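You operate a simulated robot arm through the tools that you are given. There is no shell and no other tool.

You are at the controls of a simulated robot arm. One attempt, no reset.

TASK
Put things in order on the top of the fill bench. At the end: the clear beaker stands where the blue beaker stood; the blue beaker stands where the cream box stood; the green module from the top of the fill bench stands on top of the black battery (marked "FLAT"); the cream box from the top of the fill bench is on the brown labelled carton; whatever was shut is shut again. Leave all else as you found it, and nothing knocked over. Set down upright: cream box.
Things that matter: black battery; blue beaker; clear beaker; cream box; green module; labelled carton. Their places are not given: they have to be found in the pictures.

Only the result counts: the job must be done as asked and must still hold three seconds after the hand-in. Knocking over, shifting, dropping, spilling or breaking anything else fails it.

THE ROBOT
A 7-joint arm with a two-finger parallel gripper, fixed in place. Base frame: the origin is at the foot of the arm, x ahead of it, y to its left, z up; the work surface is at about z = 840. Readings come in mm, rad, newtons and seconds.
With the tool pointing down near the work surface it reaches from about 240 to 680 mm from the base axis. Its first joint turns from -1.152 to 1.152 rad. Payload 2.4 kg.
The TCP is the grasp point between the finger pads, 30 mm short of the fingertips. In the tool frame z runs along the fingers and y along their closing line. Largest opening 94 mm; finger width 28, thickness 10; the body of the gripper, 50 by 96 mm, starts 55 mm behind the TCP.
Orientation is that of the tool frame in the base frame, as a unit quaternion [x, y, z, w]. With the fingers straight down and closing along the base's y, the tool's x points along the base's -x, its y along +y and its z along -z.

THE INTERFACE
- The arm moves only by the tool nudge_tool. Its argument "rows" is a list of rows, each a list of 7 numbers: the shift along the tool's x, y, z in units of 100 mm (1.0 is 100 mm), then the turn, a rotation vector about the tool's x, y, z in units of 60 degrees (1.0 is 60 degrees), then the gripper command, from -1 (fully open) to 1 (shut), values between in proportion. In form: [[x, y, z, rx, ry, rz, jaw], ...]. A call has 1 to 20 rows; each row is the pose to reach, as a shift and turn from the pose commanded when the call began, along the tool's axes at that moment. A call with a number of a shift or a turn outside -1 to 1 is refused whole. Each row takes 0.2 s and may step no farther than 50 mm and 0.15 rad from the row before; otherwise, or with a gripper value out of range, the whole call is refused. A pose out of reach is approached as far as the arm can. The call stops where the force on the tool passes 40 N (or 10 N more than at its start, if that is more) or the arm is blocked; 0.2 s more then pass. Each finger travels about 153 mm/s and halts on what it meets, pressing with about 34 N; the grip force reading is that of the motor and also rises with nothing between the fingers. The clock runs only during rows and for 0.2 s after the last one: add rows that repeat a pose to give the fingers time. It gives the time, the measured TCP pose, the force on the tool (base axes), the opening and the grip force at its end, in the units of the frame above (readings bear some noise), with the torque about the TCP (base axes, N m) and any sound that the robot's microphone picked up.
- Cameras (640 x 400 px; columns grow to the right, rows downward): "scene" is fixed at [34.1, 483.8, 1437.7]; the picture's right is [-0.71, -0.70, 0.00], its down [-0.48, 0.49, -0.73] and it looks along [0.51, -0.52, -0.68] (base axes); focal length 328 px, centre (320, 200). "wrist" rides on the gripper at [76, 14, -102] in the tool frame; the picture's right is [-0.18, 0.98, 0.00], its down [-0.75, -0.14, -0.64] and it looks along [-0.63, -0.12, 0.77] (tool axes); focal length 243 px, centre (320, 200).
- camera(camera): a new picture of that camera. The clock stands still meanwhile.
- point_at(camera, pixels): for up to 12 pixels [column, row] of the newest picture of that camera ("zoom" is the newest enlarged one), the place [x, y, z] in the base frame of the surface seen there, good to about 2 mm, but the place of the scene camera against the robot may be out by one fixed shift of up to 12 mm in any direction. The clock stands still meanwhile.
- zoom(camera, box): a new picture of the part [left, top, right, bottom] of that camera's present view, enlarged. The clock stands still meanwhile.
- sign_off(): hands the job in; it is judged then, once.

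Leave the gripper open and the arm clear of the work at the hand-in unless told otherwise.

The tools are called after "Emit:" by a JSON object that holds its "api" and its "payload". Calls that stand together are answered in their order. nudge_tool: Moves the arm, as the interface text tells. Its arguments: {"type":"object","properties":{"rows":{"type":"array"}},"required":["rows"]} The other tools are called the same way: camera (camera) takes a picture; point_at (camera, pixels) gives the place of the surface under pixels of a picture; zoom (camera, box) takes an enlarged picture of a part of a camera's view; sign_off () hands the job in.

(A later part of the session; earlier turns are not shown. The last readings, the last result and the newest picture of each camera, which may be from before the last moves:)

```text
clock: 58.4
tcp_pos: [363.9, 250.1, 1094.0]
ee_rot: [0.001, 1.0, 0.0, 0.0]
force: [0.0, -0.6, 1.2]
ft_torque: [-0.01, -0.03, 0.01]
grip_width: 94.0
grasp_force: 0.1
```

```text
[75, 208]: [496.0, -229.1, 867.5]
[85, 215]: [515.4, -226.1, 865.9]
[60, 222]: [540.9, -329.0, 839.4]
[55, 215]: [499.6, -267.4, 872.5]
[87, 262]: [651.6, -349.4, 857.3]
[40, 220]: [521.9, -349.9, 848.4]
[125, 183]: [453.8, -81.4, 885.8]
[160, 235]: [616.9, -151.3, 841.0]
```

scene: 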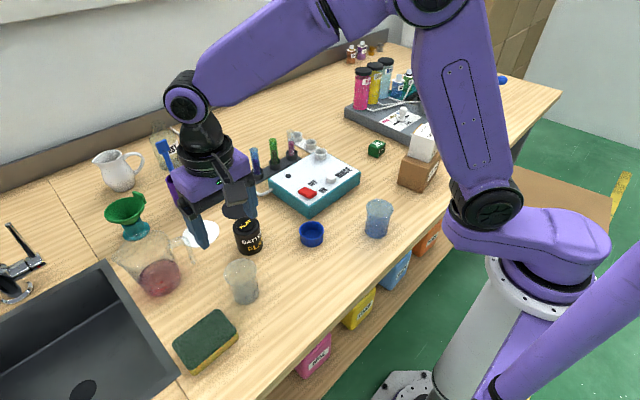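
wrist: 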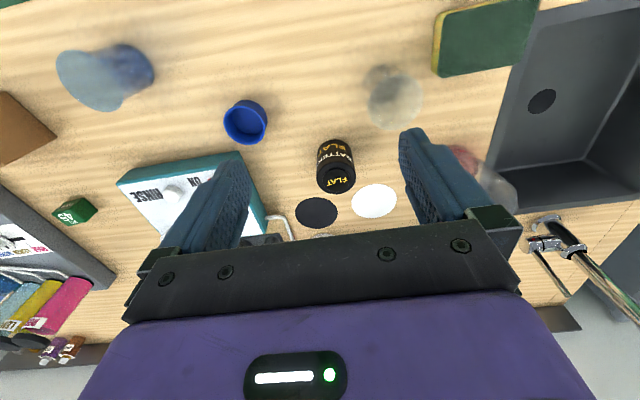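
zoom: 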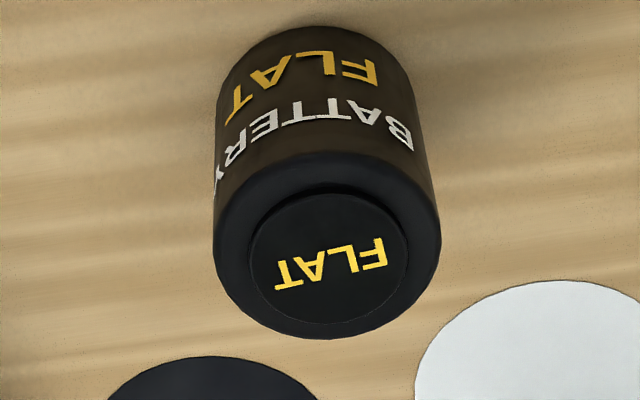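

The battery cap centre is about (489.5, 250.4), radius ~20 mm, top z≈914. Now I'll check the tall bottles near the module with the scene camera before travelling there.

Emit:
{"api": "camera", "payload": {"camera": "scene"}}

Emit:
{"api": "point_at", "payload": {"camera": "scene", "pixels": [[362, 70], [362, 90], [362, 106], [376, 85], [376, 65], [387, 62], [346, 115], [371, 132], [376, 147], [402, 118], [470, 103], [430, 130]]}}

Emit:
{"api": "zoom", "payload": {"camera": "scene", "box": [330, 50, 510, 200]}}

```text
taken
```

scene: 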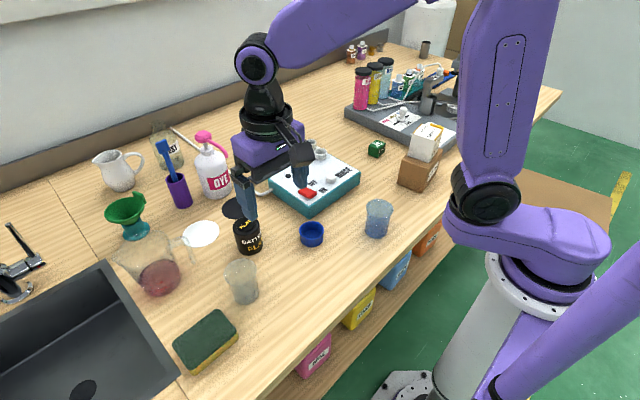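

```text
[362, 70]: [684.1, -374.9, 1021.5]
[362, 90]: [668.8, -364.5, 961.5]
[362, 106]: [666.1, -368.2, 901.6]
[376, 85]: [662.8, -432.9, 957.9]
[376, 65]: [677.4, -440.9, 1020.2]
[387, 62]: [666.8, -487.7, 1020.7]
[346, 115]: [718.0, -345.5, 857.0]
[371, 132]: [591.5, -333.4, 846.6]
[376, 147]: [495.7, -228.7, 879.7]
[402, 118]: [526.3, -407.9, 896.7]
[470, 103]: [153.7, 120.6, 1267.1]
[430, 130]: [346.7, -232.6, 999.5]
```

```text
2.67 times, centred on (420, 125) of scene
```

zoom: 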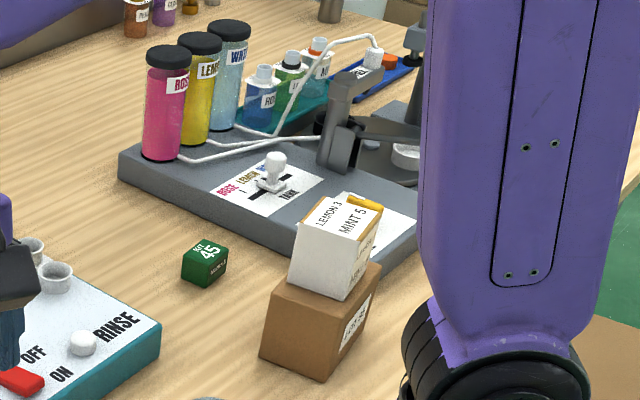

* * * * * * * * *

Goal
Which lines contain "simulated"? Show each of them.

Output of the task
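You operate a simulated robot arm through the tools that you are given. There is no shell and no other tool.
You are at the controls of a simulated robot arm. One attempt, no reset.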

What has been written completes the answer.